— Start of Dataset content —

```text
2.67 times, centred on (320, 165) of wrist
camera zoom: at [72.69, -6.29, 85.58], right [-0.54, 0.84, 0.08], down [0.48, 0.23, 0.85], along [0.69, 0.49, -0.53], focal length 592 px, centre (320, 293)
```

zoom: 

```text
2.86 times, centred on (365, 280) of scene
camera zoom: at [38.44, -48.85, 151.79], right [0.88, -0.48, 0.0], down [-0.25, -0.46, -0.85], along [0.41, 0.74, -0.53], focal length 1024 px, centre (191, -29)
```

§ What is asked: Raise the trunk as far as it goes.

— End of Dataset content —

Gather every line from the listing above in which "times" appears, and copy those lines.

2.67 times, centred on (320, 165) of wrist
2.86 times, centred on (365, 280) of scene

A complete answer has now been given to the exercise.